[Raw data]
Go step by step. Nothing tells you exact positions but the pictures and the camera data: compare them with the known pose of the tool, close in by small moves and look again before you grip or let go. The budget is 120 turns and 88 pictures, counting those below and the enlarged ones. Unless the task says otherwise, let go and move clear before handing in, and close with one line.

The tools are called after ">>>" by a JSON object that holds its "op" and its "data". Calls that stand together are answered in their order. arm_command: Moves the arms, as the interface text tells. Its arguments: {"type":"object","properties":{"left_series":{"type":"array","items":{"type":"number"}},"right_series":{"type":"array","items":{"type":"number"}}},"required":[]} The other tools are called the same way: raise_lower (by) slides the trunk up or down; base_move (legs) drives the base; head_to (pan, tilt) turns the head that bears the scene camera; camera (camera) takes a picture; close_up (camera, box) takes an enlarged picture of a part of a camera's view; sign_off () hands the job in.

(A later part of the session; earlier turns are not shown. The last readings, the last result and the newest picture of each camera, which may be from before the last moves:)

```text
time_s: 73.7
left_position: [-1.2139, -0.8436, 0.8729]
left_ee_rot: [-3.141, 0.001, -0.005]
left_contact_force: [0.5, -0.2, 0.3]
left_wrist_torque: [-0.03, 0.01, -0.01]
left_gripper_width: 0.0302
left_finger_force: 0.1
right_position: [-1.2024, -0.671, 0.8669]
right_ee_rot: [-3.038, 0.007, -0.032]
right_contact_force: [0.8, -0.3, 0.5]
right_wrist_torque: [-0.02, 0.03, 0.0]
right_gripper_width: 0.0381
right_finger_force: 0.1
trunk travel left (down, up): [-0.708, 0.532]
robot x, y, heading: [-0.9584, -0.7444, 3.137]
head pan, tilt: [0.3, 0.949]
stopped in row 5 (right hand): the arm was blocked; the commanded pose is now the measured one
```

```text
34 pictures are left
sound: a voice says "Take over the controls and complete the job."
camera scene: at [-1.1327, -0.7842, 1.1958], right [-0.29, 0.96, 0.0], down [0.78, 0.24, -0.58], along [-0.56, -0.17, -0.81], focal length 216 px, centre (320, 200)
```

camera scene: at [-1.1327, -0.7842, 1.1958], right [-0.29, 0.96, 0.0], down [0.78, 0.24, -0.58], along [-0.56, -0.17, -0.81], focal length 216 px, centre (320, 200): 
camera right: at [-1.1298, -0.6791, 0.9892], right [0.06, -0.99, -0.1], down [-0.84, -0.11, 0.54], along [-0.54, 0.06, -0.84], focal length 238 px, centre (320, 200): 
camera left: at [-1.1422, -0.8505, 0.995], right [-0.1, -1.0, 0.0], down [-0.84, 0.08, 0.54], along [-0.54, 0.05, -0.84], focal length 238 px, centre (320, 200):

[What is being asked] The data above must be returned in full, exactly as written.

[Expected output]
Go step by step. Nothing tells you exact positions but the pictures and the camera data: compare them with the known pose of the tool, close in by small moves and look again before you grip or let go. The budget is 120 turns and 88 pictures, counting those below and the enlarged ones. Unless the task says otherwise, let go and move clear before handing in, and close with one line.

The tools are called after ">>>" by a JSON object that holds its "op" and its "data". Calls that stand together are answered in their order. arm_command: Moves the arms, as the interface text tells. Its arguments: {"type":"object","properties":{"left_series":{"type":"array","items":{"type":"number"}},"right_series":{"type":"array","items":{"type":"number"}}},"required":[]} The other tools are called the same way: raise_lower (by) slides the trunk up or down; base_move (legs) drives the base; head_to (pan, tilt) turns the head that bears the scene camera; camera (camera) takes a picture; close_up (camera, box) takes an enlarged picture of a part of a camera's view; sign_off () hands the job in.

(A later part of the session; earlier turns are not shown. The last readings, the last result and the newest picture of each camera, which may be from before the last moves:)

```text
time_s: 73.7
left_position: [-1.2139, -0.8436, 0.8729]
left_ee_rot: [-3.141, 0.001, -0.005]
left_contact_force: [0.5, -0.2, 0.3]
left_wrist_torque: [-0.03, 0.01, -0.01]
left_gripper_width: 0.0302
left_finger_force: 0.1
right_position: [-1.2024, -0.671, 0.8669]
right_ee_rot: [-3.038, 0.007, -0.032]
right_contact_force: [0.8, -0.3, 0.5]
right_wrist_torque: [-0.02, 0.03, 0.0]
right_gripper_width: 0.0381
right_finger_force: 0.1
trunk travel left (down, up): [-0.708, 0.532]
robot x, y, heading: [-0.9584, -0.7444, 3.137]
head pan, tilt: [0.3, 0.949]
stopped in row 5 (right hand): the arm was blocked; the commanded pose is now the measured one
```

```text
34 pictures are left
sound: a voice says "Take over the controls and complete the job."
camera scene: at [-1.1327, -0.7842, 1.1958], right [-0.29, 0.96, 0.0], down [0.78, 0.24, -0.58], along [-0.56, -0.17, -0.81], focal length 216 px, centre (320, 200)
```

camera scene: at [-1.1327, -0.7842, 1.1958], right [-0.29, 0.96, 0.0], down [0.78, 0.24, -0.58], along [-0.56, -0.17, -0.81], focal length 216 px, centre (320, 200): 
camera right: at [-1.1298, -0.6791, 0.9892], right [0.06, -0.99, -0.1], down [-0.84, -0.11, 0.54], along [-0.54, 0.06, -0.84], focal length 238 px, centre (320, 200): 
camera left: at [-1.1422, -0.8505, 0.995], right [-0.1, -1.0, 0.0], down [-0.84, 0.08, 0.54], along [-0.54, 0.05, -0.84], focal length 238 px, centre (320, 200):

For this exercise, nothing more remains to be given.